• GIVEN INSTRUCTION: Output all of the data below exactly as given.

----------------

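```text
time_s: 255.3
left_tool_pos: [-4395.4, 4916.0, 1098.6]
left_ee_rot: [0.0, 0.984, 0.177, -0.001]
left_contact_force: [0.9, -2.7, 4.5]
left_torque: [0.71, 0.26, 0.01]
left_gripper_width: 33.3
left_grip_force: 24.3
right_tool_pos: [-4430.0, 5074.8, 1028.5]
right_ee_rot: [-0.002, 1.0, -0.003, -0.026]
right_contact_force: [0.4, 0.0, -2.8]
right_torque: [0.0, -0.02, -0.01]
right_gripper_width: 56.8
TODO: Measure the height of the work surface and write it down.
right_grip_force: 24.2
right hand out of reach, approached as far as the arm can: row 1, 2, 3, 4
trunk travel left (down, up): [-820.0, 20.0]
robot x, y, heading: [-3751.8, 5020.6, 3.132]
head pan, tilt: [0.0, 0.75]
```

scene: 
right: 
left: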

----------------

• WRITTEN RESPONSE:
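```text
time_s: 255.3
left_tool_pos: [-4395.4, 4916.0, 1098.6]
left_ee_rot: [0.0, 0.984, 0.177, -0.001]
left_contact_force: [0.9, -2.7, 4.5]
left_torque: [0.71, 0.26, 0.01]
left_gripper_width: 33.3
left_grip_force: 24.3
right_tool_pos: [-4430.0, 5074.8, 1028.5]
right_ee_rot: [-0.002, 1.0, -0.003, -0.026]
right_contact_force: [0.4, 0.0, -2.8]
right_torque: [0.0, -0.02, -0.01]
right_gripper_width: 56.8
TODO: Measure the height of the work surface and write it down.
right_grip_force: 24.2
right hand out of reach, approached as far as the arm can: row 1, 2, 3, 4
trunk travel left (down, up): [-820.0, 20.0]
robot x, y, heading: [-3751.8, 5020.6, 3.132]
head pan, tilt: [0.0, 0.75]
```

scene: 
right: 
left: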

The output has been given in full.